In a Fashion vacuum, the Hyacinth Girls are here to bring Fashion

June 25, 2008

Vivienne has spent much of her evening dealing with a great deal of UNFASHION (where are you, wise and benevolent spirit of Anne Carson, to save me from the UNFASHION?!).  So much UNFASHION that she’s halfway convinced that the entire WORLD OF FASHION has been SUCKED UP INTO NOTHING BY THE NOTHING.  So much UNFASHION, in fact, that she and Zelda just had a Most Fashionable Conversation of Rage in which many Fashionable Discoveries were made, which may soon reach the blog, but, in the meantime, Vivienne is so unhinged by the UNFASHION she was forced to face that she cannot even talk about it, for spreading such UNFASHION to the world would be a serious act of UNFASHION.  And Vivienne detests UNFASHION.  And Vivienne instead loves Fashion.  And Vivienne loves you.  And so she gives you a Scene of Fashion, from Wigstock 2000:

And so she gives you a Fashionable Pet Shops Boys AbFab Mix of Fashion:

And so she lets you in on one of the Most Fashionable Revelations of The Evening, which is that PATSY IS FABULOUS with this Sponge Osmosity created from AbFab clips.  Enjoy, and remember, kids: BE FASHIONABLE AS OTHERS SHALL BE FASHIONABLE UNTO YOU.

Lacroix, darling.  Lacroix.

Sweetie Darling The Stairwell

California lovely the roof off lovely
over it the road the road lovely

there used to be here your language
watch you foul you language I am

thin a bee is it where is it find it
we need more don’t leave right well

then a bee a bee is it a small hello
cut it off he’s very nice cut it off I have

to get out of here darling Mummy’s here
sweetheart I’m going to call the filth

the pigs just drink it sweetie no fabulous
no fantastic no I like this one no this

one is the one this one here what is this
sweetie we tried didn’t we we didn’t want is this


If there ain’t enough of me to go around, I’d rather be left alone.

June 24, 2008

The Careful and Quite Fashionable Reader may have noticed from Zelda’s previous posts that she is quite fond of the ocean.
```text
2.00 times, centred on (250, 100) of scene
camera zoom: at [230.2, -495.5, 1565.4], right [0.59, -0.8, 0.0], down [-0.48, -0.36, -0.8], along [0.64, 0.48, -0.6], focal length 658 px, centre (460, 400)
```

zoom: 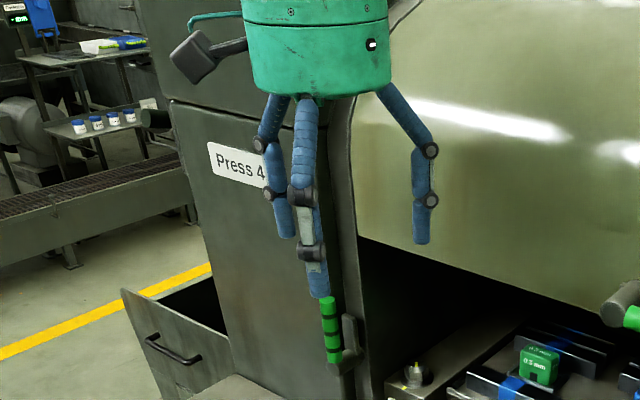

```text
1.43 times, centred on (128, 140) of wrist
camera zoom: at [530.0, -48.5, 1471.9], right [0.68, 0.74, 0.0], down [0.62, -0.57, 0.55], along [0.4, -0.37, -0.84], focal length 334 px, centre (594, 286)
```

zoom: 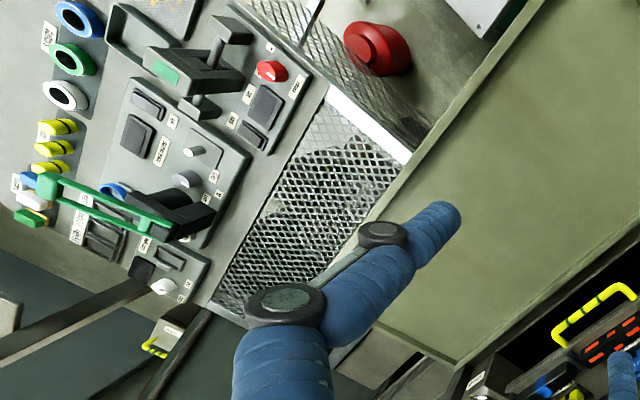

One might go so far as to say that Zelda is obsessed with it, since Zelda spends most of her free time on the shore and includes the ocean, sand, and/or pelicans in nearly every poem she writes. Now, Most Fashionable Reader, Zelda could lie to you. Zelda could lie and say that she is quite stunning on the shore with her plethora of Swimsuits of Fashion and her sunkissed brown hair blowing ever-so-seductively in the breeze. Zelda could lie to you, but she won’t.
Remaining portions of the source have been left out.